It is the season for respiratory issues! Coughs, colds, sinusitis, flu, pneumonia and the like. There are lots of bugs to catch and symptoms that can trail on for weeks. Fortunately this year there has been less of the “100 day cough” that we have seen in previous winters but still we are seeing strong bouts of coughing, sinus irritation, malaise and headache. Upper respiratory infections often lead to prolonged fits of coughing which is your bodies way of clearing your lungs and throat from phlegm and chesty muck.
Have you ever considered that when you are lying in bed or pushing through your day with a hacking cough that your body is stiffening your spine and contracting your rib cage and related muscles to try to clear your airways. Your spine bends forward to a point, there is a slight pause as your muscles brace, ready for the next onslaught. Cough, cough, cough. Slight in breath (but not too much) then cough, cough, cough. Just like the bellows that blows a blacksmiths fire.
Due to this heavy and repeated work by the respiratory system, muscles in between and around the ribs tighten and the usual mechanics of the sternum, ribcage and upper and lower back may be compromised in the same way that a runners legs feel heavy after a marathon. In clinic, Dr Piers Bubbers observes that you may be feeling tightness in your chest and upper back. Your neck doesn’t turn that well, glands are swollen in your neck, you feel fatigue and struggle with shallow breathing. “It is difficult to really stand up straight and take in a full breath that fills your chest up to the collar bones.” says Dr Bubbers, “This difficulty to fully inspire and expel air can lead to stagnation in the lower portion of your lungs and is a breeding ground for bacteria.”
Did you know there are muscles which sit behind the sternum (breastbone) and pull it inwards when you cough. These muscles can become tight and hold the sternum in a retracted position even after an upper respiratory infection has resolved. There are also three layers of intercostal muscles laying in opposite directions in between the ribs which shorten or contract when coughing. These can get very strained and tender to touch after coughing for extended periods of time.

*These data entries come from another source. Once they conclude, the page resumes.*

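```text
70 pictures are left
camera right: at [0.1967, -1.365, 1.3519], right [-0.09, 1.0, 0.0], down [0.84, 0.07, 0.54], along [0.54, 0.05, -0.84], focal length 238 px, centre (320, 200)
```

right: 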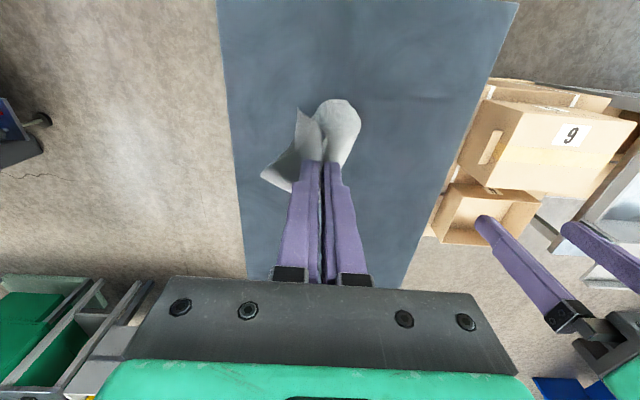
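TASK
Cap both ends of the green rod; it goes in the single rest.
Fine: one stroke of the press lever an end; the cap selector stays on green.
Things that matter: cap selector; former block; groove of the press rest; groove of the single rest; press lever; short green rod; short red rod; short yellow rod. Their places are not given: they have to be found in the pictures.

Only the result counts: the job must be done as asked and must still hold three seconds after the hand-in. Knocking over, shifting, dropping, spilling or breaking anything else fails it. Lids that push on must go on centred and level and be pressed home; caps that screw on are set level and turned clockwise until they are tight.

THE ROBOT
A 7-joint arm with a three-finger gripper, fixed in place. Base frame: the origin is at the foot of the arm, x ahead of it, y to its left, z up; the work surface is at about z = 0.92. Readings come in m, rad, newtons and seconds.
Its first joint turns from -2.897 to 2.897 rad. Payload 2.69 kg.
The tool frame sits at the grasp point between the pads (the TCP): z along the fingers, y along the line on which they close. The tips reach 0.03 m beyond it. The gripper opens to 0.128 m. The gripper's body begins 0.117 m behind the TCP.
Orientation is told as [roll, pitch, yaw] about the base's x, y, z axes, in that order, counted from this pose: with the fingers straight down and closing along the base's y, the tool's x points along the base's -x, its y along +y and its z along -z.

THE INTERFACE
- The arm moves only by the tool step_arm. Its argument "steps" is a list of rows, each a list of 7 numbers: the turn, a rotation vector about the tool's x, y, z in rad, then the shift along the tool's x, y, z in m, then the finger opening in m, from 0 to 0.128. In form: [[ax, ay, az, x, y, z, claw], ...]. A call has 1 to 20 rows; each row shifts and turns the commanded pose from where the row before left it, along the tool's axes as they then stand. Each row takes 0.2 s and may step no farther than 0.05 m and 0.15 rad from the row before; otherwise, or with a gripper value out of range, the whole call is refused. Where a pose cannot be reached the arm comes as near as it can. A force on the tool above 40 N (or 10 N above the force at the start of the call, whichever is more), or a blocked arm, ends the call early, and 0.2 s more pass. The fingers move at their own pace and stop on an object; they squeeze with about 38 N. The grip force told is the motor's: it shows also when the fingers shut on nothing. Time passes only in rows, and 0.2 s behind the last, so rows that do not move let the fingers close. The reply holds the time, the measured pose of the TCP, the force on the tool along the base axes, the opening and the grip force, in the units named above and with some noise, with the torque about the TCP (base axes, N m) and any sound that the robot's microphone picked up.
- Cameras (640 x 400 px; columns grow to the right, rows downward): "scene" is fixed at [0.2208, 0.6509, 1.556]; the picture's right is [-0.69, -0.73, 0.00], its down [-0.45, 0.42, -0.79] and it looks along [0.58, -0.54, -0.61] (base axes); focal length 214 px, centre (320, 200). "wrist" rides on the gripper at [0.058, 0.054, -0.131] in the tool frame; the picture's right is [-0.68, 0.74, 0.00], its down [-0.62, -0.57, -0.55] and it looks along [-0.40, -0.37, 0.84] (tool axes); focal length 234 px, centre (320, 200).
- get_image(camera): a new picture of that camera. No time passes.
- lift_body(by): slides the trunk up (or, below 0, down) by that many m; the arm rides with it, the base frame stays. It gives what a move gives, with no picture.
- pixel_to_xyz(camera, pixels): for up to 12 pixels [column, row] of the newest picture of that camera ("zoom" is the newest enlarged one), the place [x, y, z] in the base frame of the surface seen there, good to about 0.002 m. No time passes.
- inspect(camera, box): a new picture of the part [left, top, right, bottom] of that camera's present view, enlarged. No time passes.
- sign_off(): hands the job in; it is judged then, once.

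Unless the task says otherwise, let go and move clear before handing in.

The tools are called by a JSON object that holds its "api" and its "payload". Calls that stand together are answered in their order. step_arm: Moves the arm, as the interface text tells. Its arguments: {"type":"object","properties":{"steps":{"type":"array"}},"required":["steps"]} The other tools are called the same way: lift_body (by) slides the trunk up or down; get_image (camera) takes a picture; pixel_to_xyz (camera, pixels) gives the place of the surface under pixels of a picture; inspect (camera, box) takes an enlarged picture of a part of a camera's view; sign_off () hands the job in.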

Osteopaths may help to relieve the muscle aches, pains and stiffness due to upper respiratory infections. Treatment usually involves loosening of the muscles around the sternum, ribs, spine and into the neck and lower back. Making sure that the diaphragm (the main muscle of breathing) is moving well and that the sternum is able to move up and out during a full in breath. “This incidentally allows the upper back posture to normalise and the lower back and neck to ease” says Dr Bubbers. “There are a lot of moving parts in the ribcage and therefore many structures to treat which may help to improve the efficiency of this process and may make breathing easier and reduce the severity of symptoms.”